All fell underneath the cage, which fell again end crushed them. As quickly as possible, some of the officials descended the pit bottom, and it was then found that three of the men were dead,
Their names being:-
Enoch LLoyd (34.) of Old Penkridge Road, Cannock
Joseph Edwin Lawson (39) of Hatherton Street, Cheslyn Hay
Henry Stanton (39) of Station Street, Cheslyn Hay.
Joseph Edwin Lawson appears to have been killed instantaneously, while Stanton and Lloyd died within a few minutes. All three men were terribly knocked about.
The names of the seriously injured men with them were:-
- William Buck of Caxton buildings, Cannock
- Thomas Skidmore of 40 Hightown, Cannock
- Oliver Connolly (19) of Cannock
- Joseph Vernon (20) of Bridgetown, Cannock
- Thomas Garrett (23) of Great Wyrley.
All these were seriously injured and efforts were at once made to obtain Medical Aid.
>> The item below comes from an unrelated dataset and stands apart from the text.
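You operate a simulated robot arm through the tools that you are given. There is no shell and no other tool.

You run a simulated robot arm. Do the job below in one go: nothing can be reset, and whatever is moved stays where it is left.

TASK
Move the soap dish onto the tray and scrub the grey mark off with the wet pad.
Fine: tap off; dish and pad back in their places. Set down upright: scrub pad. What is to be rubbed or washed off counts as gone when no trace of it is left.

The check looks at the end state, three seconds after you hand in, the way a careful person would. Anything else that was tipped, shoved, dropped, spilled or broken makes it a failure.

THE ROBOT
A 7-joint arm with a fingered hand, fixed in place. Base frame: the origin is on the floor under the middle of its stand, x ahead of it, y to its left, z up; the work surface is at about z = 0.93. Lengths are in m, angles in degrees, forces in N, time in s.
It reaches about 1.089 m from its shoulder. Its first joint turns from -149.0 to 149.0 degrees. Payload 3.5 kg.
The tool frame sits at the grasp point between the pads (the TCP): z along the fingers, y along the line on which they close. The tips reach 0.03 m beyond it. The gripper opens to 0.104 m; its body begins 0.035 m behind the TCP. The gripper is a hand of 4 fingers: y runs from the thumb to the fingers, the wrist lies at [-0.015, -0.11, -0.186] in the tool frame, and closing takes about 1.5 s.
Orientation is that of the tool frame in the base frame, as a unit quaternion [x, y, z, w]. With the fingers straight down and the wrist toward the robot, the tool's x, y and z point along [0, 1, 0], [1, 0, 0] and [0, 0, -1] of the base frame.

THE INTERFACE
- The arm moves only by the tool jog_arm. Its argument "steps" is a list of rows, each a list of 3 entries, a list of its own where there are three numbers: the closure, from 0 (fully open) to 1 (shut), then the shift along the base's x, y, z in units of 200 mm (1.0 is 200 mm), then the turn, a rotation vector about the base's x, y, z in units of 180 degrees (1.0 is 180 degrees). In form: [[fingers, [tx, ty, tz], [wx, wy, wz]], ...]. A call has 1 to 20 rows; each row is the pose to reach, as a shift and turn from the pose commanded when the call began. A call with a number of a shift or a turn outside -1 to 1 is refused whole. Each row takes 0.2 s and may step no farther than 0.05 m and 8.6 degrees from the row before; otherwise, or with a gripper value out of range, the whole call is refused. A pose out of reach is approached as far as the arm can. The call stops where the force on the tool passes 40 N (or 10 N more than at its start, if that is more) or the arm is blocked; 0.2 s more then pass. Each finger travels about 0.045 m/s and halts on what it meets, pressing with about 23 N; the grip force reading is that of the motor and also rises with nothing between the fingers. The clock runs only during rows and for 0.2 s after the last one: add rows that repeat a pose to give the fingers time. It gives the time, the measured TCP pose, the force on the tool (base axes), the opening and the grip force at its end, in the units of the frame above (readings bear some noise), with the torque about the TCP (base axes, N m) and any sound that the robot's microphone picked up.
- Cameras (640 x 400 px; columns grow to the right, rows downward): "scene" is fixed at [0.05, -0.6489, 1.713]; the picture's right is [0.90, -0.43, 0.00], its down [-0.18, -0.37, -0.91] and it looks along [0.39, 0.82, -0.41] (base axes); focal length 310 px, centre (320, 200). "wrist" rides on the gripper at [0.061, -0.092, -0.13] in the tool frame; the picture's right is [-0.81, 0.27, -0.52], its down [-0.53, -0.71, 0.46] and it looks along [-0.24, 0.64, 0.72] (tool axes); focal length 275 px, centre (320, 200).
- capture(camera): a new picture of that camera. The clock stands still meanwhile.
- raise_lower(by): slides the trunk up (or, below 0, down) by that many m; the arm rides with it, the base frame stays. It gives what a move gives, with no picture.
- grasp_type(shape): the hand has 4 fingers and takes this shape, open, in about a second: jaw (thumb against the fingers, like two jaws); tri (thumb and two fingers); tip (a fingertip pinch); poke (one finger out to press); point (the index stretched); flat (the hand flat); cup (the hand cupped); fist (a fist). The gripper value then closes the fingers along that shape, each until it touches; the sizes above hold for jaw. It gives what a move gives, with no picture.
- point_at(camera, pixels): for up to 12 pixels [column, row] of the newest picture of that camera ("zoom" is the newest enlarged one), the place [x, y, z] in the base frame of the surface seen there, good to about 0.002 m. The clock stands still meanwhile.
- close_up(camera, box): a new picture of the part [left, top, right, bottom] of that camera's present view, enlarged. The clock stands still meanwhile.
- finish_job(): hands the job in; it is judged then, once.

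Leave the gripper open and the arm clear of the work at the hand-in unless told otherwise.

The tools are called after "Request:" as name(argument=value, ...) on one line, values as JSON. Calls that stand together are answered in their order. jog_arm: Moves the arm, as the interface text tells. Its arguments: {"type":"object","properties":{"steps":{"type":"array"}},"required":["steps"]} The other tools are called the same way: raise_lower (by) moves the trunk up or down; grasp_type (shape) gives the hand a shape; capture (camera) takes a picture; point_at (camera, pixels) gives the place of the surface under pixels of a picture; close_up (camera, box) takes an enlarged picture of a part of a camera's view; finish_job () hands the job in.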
Drs. Hosegood, Morgan, and Syree, and an assistant of the last named, were quickly in attendance and rendered every possible assistance and vehicles having been obtained, the injured men were convoyed to Wolverhampton Hospital, the condition of Buck and Skidmore being recorded as critical. News of the accident spread rapidly throughout the district and it was reported that all the men were killed. A large crowd rapidly gathered and pathetic scenes were witnessed as the injured men and dead bodies of their companion’s were brought to the surface. The exact cause of the accident is at present some what enveloped in mystery. The engine and winding apparatus were in the charge of William Hill, the winder, who has been employed at the Colliery for about 20 years, and his statement is understood to be that when be came to reverse the lever of the engine, he found that there was something wrong with it, it had stuck fast and he could not get it over until the cage had stuck at the bottom of the shaft. He then pushed the lever over, and succeeded in stopping the engine. The colliery officials admit that Hill is a man of considerable experience, but they stated that the engine and apparatus were all in a perfect working order and that they are at a loss to account for the disaster. The point is one which will, no doubt, be elucidated at the adjourned enquiry on Tuesday.
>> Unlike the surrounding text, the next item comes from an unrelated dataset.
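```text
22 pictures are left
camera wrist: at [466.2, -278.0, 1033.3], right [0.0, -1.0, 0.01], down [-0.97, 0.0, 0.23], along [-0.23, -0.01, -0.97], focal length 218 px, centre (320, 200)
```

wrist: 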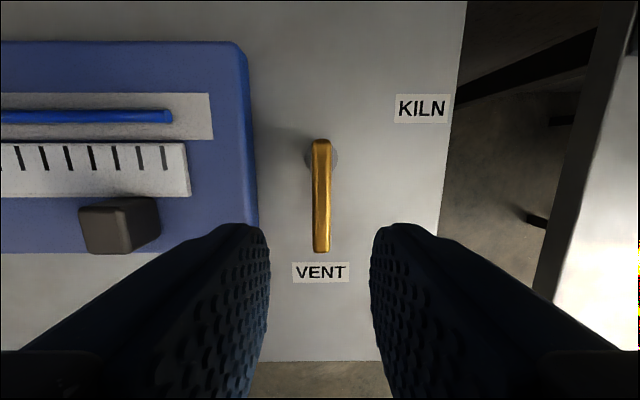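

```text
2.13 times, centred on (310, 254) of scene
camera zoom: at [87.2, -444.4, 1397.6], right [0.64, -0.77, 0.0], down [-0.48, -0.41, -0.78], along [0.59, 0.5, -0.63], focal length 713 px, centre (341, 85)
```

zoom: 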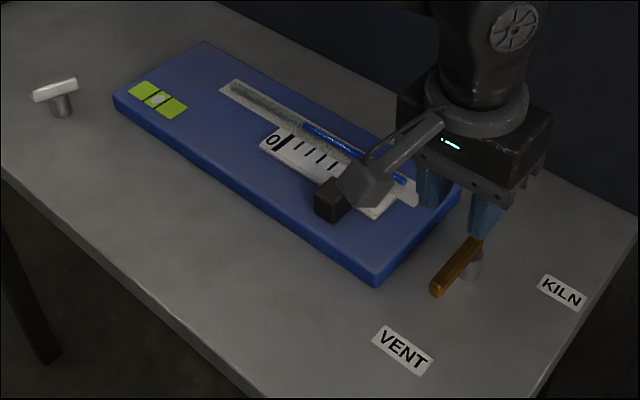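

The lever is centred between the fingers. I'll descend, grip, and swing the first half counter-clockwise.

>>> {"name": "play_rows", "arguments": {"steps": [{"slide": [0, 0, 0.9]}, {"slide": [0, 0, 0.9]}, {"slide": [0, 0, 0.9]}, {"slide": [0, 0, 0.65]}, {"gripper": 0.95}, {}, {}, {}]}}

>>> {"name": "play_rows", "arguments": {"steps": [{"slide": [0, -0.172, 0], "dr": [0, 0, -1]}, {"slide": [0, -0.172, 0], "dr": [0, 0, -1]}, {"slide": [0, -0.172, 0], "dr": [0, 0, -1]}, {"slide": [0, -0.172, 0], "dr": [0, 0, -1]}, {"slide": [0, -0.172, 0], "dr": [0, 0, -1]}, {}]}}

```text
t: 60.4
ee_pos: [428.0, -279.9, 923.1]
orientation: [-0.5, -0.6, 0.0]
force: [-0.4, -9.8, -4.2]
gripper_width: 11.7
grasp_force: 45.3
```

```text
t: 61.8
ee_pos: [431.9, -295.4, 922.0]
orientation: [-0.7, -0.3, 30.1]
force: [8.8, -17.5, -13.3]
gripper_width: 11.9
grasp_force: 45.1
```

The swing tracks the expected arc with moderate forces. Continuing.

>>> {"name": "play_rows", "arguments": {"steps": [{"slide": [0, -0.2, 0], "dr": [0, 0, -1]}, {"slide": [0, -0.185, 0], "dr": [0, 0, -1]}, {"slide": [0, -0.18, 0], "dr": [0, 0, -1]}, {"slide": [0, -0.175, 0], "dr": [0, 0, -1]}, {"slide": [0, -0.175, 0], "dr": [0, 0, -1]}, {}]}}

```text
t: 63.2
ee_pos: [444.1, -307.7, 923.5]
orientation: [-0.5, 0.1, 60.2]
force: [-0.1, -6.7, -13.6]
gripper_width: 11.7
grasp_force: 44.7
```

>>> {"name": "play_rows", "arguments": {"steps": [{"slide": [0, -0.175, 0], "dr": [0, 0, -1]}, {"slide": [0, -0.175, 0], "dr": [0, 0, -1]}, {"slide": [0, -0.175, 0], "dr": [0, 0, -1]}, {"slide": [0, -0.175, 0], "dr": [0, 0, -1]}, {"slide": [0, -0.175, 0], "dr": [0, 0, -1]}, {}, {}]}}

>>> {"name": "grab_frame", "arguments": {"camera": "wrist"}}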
Joseph Bates, banksman, who saw the cage descend, states that everything then appeared in good order. When it was a distance down he perceived it was going at a rapid rate, and. then the cage on
the other side of the shaft - which is a double one - flew up into what is in known as the ‘Jacks’. As showing the velocity which had been attained, it may be mentioned that the rope from the ascending cage, when severed, flew with tremendous force against the roof of the engine house, the noise being heard a mile away. The roof of the building was battered in, and Hill, the engineman, had a narrow escape from being killed as the debris was scattered about in all directions. The machinery itself was badly knocked about, and the drum of the engine was smashed, this being in consequence of the severed chain wrapping around it. The deceased were all married men with families , Lawson leaving one child, Lloyd three children, and Stanton four children. The Colliery which finds employment for a large number of men in the Cheslyn Hay and Great Wyrley area, has been opened twenty years and this, by far, the most serious accident which has ever taken place there. Mr. W. B. Scott, inspector of Miners for the district was informed of the accident immediately after the occurrence and he visited and inspected the colliery in the course of the morning. At the time of the accident, Mr. Albert Stanley (Miners Agent), was away at Huddersfield, attending the Trades Union Congress. He was immediately wired to, and at once returned. Later in the day, Mr Stanley visited the families affected, and found that some of them will need immediate assistance.